I don’t know what you believe, but I strongly suspect that the opinion is not well qualified.

That is a statement of beleif wholly and completely without meaning. If I change the last two words of your statement from “trust fund” to "banana boat, (or to anything else,) the actual meaning of your statement has not changed at all.

I understand. It’s an objectionable statement due to its unpleasantness. Your objection has no bearing on the fact that it is literally true.

All money is not the same. Money has a time value. Money is fungible. It is exchangeable. That is what makes it money. The government has used the present value of this money and exchanged (spent) it. What you have left has no present value, nor is it fungible. What is left is not money. It fulfills none of the qualifications of it.

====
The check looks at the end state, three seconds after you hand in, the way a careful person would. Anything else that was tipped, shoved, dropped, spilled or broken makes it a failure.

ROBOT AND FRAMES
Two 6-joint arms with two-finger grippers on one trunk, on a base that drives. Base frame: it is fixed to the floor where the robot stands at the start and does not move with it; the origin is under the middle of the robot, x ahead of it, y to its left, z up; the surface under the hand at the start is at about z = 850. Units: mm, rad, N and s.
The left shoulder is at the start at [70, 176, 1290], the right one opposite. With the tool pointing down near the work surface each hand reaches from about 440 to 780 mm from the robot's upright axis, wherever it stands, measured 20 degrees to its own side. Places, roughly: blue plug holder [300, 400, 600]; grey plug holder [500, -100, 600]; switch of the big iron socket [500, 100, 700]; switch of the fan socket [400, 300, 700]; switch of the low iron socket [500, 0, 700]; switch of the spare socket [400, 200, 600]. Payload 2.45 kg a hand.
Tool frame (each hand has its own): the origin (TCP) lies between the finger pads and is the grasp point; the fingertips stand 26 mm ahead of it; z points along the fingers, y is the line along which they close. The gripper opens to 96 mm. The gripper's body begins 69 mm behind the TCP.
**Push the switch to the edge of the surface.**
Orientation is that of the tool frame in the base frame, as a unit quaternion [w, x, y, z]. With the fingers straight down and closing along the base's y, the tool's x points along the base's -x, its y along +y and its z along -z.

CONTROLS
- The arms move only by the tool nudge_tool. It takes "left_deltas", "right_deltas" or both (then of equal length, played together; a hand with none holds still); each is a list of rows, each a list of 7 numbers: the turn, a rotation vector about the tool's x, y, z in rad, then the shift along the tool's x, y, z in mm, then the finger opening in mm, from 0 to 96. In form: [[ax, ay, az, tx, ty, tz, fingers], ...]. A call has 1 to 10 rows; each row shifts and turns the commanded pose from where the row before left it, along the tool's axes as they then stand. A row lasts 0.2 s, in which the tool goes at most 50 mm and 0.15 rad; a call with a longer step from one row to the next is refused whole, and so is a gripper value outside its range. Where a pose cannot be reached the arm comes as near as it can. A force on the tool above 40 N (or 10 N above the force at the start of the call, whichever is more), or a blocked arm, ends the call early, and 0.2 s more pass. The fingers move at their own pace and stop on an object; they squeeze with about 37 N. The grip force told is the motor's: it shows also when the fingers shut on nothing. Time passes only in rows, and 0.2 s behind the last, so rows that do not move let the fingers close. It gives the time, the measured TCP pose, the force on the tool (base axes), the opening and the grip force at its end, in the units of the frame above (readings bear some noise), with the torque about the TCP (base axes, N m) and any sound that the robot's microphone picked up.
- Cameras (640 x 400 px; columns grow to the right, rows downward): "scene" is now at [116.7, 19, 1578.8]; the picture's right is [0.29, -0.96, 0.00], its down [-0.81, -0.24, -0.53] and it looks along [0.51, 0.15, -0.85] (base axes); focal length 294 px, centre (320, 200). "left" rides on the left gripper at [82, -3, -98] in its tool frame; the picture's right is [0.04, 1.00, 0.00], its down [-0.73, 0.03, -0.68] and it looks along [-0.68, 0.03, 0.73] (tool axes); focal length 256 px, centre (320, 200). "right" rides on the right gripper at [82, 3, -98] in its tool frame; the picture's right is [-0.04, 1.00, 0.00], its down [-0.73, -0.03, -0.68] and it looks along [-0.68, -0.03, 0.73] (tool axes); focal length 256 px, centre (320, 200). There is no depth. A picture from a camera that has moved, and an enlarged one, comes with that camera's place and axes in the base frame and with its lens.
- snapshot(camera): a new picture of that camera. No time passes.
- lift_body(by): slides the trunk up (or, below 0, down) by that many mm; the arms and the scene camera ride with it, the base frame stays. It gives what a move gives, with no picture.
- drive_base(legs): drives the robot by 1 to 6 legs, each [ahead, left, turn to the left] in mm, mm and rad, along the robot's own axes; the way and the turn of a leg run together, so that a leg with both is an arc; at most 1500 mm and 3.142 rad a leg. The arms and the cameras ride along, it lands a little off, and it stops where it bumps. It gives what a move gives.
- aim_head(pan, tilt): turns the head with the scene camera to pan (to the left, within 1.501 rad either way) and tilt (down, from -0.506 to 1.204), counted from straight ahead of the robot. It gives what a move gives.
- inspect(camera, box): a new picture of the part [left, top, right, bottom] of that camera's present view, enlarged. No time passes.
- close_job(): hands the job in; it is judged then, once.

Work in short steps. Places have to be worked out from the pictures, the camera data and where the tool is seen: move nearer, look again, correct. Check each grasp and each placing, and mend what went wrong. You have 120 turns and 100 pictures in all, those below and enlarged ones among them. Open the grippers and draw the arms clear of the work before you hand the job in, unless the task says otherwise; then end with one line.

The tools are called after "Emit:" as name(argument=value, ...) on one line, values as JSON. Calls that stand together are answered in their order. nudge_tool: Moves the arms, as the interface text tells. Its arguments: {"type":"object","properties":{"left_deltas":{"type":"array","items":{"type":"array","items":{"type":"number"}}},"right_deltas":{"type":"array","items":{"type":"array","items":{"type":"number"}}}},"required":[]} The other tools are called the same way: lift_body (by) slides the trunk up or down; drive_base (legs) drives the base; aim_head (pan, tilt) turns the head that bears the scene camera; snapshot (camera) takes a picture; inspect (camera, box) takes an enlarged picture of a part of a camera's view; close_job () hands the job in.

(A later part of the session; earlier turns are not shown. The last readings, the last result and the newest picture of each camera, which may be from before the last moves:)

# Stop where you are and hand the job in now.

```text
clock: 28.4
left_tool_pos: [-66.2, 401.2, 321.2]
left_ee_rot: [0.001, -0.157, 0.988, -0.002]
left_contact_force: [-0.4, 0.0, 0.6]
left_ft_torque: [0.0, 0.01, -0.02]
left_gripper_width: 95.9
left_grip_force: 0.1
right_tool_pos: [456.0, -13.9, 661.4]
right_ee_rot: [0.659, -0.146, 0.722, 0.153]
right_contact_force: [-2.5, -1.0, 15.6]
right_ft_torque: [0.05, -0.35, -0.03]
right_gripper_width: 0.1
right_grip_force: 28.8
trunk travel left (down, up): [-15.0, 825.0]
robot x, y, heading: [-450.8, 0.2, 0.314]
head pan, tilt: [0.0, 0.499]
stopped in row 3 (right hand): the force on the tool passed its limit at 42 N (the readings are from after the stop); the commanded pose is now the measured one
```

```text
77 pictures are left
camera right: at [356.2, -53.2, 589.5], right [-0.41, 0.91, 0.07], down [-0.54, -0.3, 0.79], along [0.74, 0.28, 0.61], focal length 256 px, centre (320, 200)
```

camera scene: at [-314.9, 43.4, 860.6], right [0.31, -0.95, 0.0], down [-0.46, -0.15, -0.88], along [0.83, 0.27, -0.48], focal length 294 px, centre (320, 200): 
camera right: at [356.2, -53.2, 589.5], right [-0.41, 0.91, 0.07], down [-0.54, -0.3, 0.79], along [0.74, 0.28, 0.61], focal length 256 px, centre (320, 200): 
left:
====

The hypotheticality is not a matter of opinion. It is a statement of fact. I have tried to be very careful to seperate my opinions from facts in this discussion.
As for the worth of my opinion on this subject? You’d have to ask those who pay for it. It’s a large part of what I do for a living, and I speak professionally on these and related subjects in the course of my business.

I felt I was on pretty solid ground heading into this discussion. I’ve studied this issue a fair bit, and was confident what I knew about it was correct.

I still think I’m right, of course, but I’m now quite aware that my information on the subject, though right, is somewhat cursory.

So it was a real pleasure reading your information, Scylla. I learned a lot. It is quite nice to find real experts in discussions here.